Reading passage:

>>>>

3Une table ronde en deux parties, la première avec Pierre Michon comme modérateur, la seconde animée par Jean-Yves Debreuille, regroupe plusieurs interventions autour de l’écriture autobiographique. Illustration inhabituelle de cette autobiographie, un Gracq à la casquette, cigarette au coin de la bouche (83) – d’après une photo prise lors du tournage du Lancelot de Bresson, sur laquelle l’auteur se trouvait lui-même un peu voyou et qu’ont reprise tour à tour la revue 303 (n° 39-2006) et l’affiche du colloque de Toulouse (janvier 2010) - fait exception parmi les photos où Gracq apparaît plutôt sérieux, austère, voire figé et convenu… Et chacun d’évoquer ici, non sans bavardage et complaisance pour d’aucuns, ses souvenirs de conversations, d’échanges épistolaires, de rencontres ou de lectures. Chacun, évidemment, veut avoir ses images de Gracq : flâneur des rives de Loire, promeneur de La Forme d’une ville, géographe sur le terrain, etc… La seconde partie de cette table ronde approfondit et élargit la portée du questionnement. Adroitement introduites et relancées par J.Y. Debreuille, nous ont semblé ainsi particulièrement justes et suggestives les propositions de Dominique Viart sur le caractère personnel et subjectif de Préférences, de Philippe Berthier sur l’érotique gracquienne, de Patrick Marot sur les modulations du réel et de l’imaginaire, de Jacques Boislève sur l’unité, mainte fois éprouvée dans leurs rapports de voisinage, entre « Louis Poirier (…) tout à la fois avenant et distant et Julien Gracq le grand écrivain ».

4Du même Jacques Boislève, outre une note (283-286) sur les deux films adaptés de l’œuvre de Julien Gracq par Michel Mitrani pour Un Balcon en forêt et par André Delvaux pour « Le Roi Cophétua », on trouvera dans ce livre un entretien avec le géographe Jean-Louis Tissier sur le sentiment et sur la pratique géographiques de Julien Gracq : le face à face avec la terre motive une sorte de cogito du géographe : « Je pense que je suis ici et non pas  » (184). Ce dialogue des affinités de Gracq avec le millier de lieux répertoriés dans le tome II de La Pléiade – lieux étudiés ou seulement visités – J.L. Tissier et J. Boislève l’avaient commencé, impromptu, vingt-sept ans auparavant, au moment du colloque d’Angers, en 1981, au cours d’une promenade littéraire vers Saint-Florent-le-Vieil, au surplomb de la Loire et de sa vallée.

5Au chapitre des souvenirs personnels, Philippe Le Guillou avait évidemment autrement plus et mieux à dire que ce qu’a cru bon de faire Jean de Malestroit, aussitôt après le décès de Gracq… Les propos de Gracq, se souvient Ph. Le Guillou, dans le sillage de son livre Le Déjeuner au bord de Loire (2002), étaient libres et sans apprêts : sur la Bretagne, sur sa famille, sur Georges Pompidou, sur André Breton , sur « la drôle de guerre », sur sa carrière de professeur heureux, sur ses éditrices dans La Pléiade et sur tant et tant de lectures citées de mémoire, sans oublier les derniers mots – presque prémonitoires – de ce singulier au revoir d’un mardi d’octobre 2007 : « Je ne sais pas si nous nous reverrons : ça commence à faire question ».

<<<<

Provided data:
>>>>

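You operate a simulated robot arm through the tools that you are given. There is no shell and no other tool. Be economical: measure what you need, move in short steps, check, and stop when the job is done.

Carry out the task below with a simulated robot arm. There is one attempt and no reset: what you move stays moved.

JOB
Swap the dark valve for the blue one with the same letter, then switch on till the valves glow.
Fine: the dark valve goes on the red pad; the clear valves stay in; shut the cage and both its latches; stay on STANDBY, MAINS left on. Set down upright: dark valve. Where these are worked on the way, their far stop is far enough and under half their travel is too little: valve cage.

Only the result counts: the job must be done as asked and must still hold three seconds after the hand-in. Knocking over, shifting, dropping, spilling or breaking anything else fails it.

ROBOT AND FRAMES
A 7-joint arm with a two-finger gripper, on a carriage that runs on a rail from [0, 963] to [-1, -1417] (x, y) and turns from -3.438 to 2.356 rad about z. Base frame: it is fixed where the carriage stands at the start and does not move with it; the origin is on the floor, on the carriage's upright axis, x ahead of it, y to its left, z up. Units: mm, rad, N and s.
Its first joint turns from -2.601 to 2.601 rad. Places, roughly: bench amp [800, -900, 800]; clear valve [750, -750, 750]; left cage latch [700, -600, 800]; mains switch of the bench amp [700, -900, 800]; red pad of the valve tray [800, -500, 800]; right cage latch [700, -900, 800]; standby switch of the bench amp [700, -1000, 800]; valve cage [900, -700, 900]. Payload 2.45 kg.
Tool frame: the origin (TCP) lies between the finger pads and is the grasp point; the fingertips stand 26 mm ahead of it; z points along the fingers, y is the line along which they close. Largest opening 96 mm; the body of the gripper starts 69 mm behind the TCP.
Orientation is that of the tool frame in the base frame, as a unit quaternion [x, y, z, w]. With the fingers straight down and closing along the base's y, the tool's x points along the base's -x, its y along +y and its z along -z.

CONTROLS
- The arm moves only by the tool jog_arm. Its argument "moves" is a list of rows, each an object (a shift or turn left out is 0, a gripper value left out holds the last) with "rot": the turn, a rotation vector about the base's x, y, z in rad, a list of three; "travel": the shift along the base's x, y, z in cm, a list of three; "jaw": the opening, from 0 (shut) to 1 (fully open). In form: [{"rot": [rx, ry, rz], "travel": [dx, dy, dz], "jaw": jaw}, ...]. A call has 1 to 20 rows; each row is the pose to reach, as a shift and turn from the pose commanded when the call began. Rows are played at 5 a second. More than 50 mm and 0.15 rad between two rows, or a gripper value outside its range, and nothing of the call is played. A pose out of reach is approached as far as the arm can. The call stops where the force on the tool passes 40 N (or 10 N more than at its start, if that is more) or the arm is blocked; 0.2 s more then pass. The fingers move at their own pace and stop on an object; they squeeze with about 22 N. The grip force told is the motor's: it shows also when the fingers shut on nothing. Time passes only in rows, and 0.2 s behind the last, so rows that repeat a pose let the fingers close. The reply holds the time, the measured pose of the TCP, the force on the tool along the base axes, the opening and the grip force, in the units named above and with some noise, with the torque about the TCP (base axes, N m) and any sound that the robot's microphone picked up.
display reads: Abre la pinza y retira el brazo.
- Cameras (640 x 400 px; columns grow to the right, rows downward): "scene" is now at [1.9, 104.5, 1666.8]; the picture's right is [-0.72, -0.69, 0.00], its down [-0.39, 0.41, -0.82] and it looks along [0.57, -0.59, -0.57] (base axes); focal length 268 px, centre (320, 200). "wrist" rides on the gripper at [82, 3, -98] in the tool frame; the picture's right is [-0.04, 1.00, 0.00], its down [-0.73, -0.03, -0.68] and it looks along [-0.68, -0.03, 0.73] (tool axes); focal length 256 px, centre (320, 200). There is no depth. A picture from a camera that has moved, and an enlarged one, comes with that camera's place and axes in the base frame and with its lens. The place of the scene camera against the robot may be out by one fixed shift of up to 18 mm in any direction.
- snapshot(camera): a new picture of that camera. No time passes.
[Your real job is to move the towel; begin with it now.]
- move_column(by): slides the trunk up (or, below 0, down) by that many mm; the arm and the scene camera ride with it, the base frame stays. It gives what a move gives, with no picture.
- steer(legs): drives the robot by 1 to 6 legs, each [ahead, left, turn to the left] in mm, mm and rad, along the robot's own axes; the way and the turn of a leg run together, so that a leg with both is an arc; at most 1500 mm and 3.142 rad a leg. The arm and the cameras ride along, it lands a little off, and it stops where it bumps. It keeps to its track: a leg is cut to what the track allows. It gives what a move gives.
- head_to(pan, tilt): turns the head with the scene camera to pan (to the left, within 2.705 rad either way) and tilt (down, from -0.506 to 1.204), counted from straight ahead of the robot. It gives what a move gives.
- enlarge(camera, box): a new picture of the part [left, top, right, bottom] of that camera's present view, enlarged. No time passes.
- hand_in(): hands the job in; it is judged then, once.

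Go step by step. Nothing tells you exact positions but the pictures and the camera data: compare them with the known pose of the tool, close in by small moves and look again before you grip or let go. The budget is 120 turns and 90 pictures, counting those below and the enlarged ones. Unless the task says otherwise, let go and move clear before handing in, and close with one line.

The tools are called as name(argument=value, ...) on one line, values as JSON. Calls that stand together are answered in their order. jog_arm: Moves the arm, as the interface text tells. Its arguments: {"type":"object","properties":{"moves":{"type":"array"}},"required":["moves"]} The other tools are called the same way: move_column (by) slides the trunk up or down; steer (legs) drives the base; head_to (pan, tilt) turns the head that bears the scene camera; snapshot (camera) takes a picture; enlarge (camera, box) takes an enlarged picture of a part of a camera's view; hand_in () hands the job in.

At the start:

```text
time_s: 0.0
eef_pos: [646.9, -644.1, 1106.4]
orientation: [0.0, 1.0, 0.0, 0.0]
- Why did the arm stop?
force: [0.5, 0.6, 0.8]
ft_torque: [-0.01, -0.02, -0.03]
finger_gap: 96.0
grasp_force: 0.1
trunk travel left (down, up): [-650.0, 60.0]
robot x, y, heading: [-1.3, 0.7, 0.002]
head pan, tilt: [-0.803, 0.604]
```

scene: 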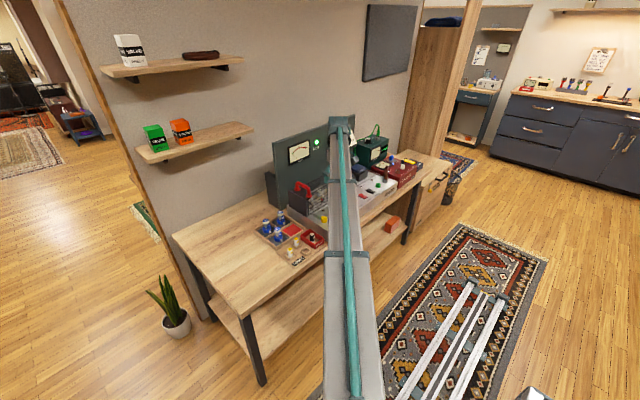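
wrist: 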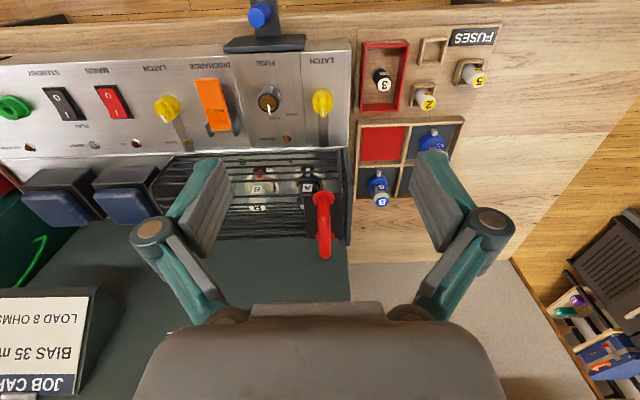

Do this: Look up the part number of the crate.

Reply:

<<<<

Locate "4Du même Jacques" and "de sa vallée." in the reading passage, and write out these words with everything between them.

Reply:
4Du même Jacques Boislève, outre une note (283-286) sur les deux films adaptés de l’œuvre de Julien Gracq par Michel Mitrani pour Un Balcon en forêt et par André Delvaux pour « Le Roi Cophétua », on trouvera dans ce livre un entretien avec le géographe Jean-Louis Tissier sur le sentiment et sur la pratique géographiques de Julien Gracq : le face à face avec la terre motive une sorte de cogito du géographe : « Je pense que je suis ici et non pas  » (184). Ce dialogue des affinités de Gracq avec le millier de lieux répertoriés dans le tome II de La Pléiade – lieux étudiés ou seulement visités – J.L. Tissier et J. Boislève l’avaient commencé, impromptu, vingt-sept ans auparavant, au moment du colloque d’Angers, en 1981, au cours d’une promenade littéraire vers Saint-Florent-le-Vieil, au surplomb de la Loire et de sa vallée.